─── DATA SEGMENT ───

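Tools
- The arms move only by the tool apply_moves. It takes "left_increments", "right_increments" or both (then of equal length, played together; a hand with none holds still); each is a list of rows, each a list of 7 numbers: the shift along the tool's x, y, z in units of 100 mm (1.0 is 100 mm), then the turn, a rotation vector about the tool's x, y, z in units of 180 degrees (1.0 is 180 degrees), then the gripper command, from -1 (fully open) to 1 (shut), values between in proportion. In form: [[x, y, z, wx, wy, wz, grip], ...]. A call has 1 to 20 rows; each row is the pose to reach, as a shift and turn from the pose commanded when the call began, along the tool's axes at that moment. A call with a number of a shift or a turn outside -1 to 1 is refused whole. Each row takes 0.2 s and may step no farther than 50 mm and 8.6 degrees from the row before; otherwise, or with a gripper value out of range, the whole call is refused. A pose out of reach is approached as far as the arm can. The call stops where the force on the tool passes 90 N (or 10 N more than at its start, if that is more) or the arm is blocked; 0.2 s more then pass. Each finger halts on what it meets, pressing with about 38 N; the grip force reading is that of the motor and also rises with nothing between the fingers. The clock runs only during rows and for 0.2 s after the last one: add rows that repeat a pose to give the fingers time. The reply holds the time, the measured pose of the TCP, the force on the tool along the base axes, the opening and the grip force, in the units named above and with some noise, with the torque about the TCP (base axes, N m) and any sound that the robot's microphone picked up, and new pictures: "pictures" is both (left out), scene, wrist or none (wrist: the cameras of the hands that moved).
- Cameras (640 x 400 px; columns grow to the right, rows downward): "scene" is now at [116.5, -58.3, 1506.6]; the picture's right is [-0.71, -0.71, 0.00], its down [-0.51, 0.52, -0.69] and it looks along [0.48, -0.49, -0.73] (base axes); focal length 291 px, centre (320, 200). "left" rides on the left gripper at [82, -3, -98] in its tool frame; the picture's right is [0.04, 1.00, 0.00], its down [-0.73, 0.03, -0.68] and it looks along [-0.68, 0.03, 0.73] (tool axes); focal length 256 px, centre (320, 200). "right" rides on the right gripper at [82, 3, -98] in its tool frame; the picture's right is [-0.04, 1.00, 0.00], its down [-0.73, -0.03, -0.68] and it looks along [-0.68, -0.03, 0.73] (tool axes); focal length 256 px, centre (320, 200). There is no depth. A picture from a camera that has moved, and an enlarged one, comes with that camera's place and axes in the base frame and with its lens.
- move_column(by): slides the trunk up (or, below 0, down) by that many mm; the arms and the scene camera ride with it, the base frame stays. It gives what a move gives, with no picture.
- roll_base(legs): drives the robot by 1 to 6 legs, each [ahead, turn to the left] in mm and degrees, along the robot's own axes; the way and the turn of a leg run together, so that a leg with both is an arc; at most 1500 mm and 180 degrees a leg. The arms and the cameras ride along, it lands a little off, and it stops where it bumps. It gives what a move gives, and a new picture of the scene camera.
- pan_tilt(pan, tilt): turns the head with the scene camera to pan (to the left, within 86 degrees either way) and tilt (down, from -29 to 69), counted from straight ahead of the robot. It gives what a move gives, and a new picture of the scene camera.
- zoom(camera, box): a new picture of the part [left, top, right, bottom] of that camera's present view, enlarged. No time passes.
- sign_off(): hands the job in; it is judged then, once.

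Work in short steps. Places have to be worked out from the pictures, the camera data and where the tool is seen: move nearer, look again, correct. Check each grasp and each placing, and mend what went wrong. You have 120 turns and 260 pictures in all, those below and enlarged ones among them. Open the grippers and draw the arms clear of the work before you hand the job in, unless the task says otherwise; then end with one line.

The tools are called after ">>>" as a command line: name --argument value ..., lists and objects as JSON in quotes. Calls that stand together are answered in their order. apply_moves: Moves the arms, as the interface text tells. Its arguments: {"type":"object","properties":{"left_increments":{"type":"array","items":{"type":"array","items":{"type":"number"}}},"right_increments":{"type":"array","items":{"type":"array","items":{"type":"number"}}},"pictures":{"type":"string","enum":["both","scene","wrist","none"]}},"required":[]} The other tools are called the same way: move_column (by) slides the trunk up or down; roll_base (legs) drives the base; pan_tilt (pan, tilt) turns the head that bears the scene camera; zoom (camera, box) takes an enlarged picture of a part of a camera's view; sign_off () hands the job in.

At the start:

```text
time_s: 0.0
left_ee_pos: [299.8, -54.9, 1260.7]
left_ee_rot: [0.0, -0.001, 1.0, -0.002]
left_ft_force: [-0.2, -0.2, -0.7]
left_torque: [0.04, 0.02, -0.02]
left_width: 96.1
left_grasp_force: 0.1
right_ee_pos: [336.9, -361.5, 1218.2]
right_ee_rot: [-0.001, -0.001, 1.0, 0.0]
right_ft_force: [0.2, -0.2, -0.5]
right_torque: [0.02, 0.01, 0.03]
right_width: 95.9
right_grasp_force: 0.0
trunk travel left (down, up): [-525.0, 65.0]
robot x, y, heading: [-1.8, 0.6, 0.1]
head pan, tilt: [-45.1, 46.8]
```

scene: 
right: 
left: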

───

▶ _GOAL OF THE EXERCISE_
Set out the complete listing exactly as shown. Write them as strings in a JSON array, leaving out blank lines.

▶ _EXERCISE RESULT_
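[
  "Tools",
  "- The arms move only by the tool apply_moves. It takes \"left_increments\", \"right_increments\" or both (then of equal length, played together; a hand with none holds still); each is a list of rows, each a list of 7 numbers: the shift along the tool's x, y, z in units of 100 mm (1.0 is 100 mm), then the turn, a rotation vector about the tool's x, y, z in units of 180 degrees (1.0 is 180 degrees), then the gripper command, from -1 (fully open) to 1 (shut), values between in proportion. In form: [[x, y, z, wx, wy, wz, grip], ...]. A call has 1 to 20 rows; each row is the pose to reach, as a shift and turn from the pose commanded when the call began, along the tool's axes at that moment. A call with a number of a shift or a turn outside -1 to 1 is refused whole. Each row takes 0.2 s and may step no farther than 50 mm and 8.6 degrees from the row before; otherwise, or with a gripper value out of range, the whole call is refused. A pose out of reach is approached as far as the arm can. The call stops where the force on the tool passes 90 N (or 10 N more than at its start, if that is more) or the arm is blocked; 0.2 s more then pass. Each finger halts on what it meets, pressing with about 38 N; the grip force reading is that of the motor and also rises with nothing between the fingers. The clock runs only during rows and for 0.2 s after the last one: add rows that repeat a pose to give the fingers time. The reply holds the time, the measured pose of the TCP, the force on the tool along the base axes, the opening and the grip force, in the units named above and with some noise, with the torque about the TCP (base axes, N m) and any sound that the robot's microphone picked up, and new pictures: \"pictures\" is both (left out), scene, wrist or none (wrist: the cameras of the hands that moved).",
  "- Cameras (640 x 400 px; columns grow to the right, rows downward): \"scene\" is now at [116.5, -58.3, 1506.6]; the picture's right is [-0.71, -0.71, 0.00], its down [-0.51, 0.52, -0.69] and it looks along [0.48, -0.49, -0.73] (base axes); focal length 291 px, centre (320, 200). \"left\" rides on the left gripper at [82, -3, -98] in its tool frame; the picture's right is [0.04, 1.00, 0.00], its down [-0.73, 0.03, -0.68] and it looks along [-0.68, 0.03, 0.73] (tool axes); focal length 256 px, centre (320, 200). \"right\" rides on the right gripper at [82, 3, -98] in its tool frame; the picture's right is [-0.04, 1.00, 0.00], its down [-0.73, -0.03, -0.68] and it looks along [-0.68, -0.03, 0.73] (tool axes); focal length 256 px, centre (320, 200). There is no depth. A picture from a camera that has moved, and an enlarged one, comes with that camera's place and axes in the base frame and with its lens.",
  "- move_column(by): slides the trunk up (or, below 0, down) by that many mm; the arms and the scene camera ride with it, the base frame stays. It gives what a move gives, with no picture.",
  "- roll_base(legs): drives the robot by 1 to 6 legs, each [ahead, turn to the left] in mm and degrees, along the robot's own axes; the way and the turn of a leg run together, so that a leg with both is an arc; at most 1500 mm and 180 degrees a leg. The arms and the cameras ride along, it lands a little off, and it stops where it bumps. It gives what a move gives, and a new picture of the scene camera.",
  "- pan_tilt(pan, tilt): turns the head with the scene camera to pan (to the left, within 86 degrees either way) and tilt (down, from -29 to 69), counted from straight ahead of the robot. It gives what a move gives, and a new picture of the scene camera.",
  "- zoom(camera, box): a new picture of the part [left, top, right, bottom] of that camera's present view, enlarged. No time passes.",
  "- sign_off(): hands the job in; it is judged then, once.",
  "Work in short steps. Places have to be worked out from the pictures, the camera data and where the tool is seen: move nearer, look again, correct. Check each grasp and each placing, and mend what went wrong. You have 120 turns and 260 pictures in all, those below and enlarged ones among them. Open the grippers and draw the arms clear of the work before you hand the job in, unless the task says otherwise; then end with one line.",
  "The tools are called after \">>>\" as a command line: name --argument value ..., lists and objects as JSON in quotes. Calls that stand together are answered in their order. apply_moves: Moves the arms, as the interface text tells. Its arguments: {\"type\":\"object\",\"properties\":{\"left_increments\":{\"type\":\"array\",\"items\":{\"type\":\"array\",\"items\":{\"type\":\"number\"}}},\"right_increments\":{\"type\":\"array\",\"items\":{\"type\":\"array\",\"items\":{\"type\":\"number\"}}},\"pictures\":{\"type\":\"string\",\"enum\":[\"both\",\"scene\",\"wrist\",\"none\"]}},\"required\":[]} The other tools are called the same way: move_column (by) slides the trunk up or down; roll_base (legs) drives the base; pan_tilt (pan, tilt) turns the head that bears the scene camera; zoom (camera, box) takes an enlarged picture of a part of a camera's view; sign_off () hands the job in.",
  "At the start:",
  "```text",
  "time_s: 0.0",
  "left_ee_pos: [299.8, -54.9, 1260.7]",
  "left_ee_rot: [0.0, -0.001, 1.0, -0.002]",
  "left_ft_force: [-0.2, -0.2, -0.7]",
  "left_torque: [0.04, 0.02, -0.02]",
  "left_width: 96.1",
  "left_grasp_force: 0.1",
  "right_ee_pos: [336.9, -361.5, 1218.2]",
  "right_ee_rot: [-0.001, -0.001, 1.0, 0.0]",
  "right_ft_force: [0.2, -0.2, -0.5]",
  "right_torque: [0.02, 0.01, 0.03]",
  "right_width: 95.9",
  "right_grasp_force: 0.0",
  "trunk travel left (down, up): [-525.0, 65.0]",
  "robot x, y, heading: [-1.8, 0.6, 0.1]",
  "head pan, tilt: [-45.1, 46.8]",
  "```",
  "scene: ",
  "right: ",
  "left:"
]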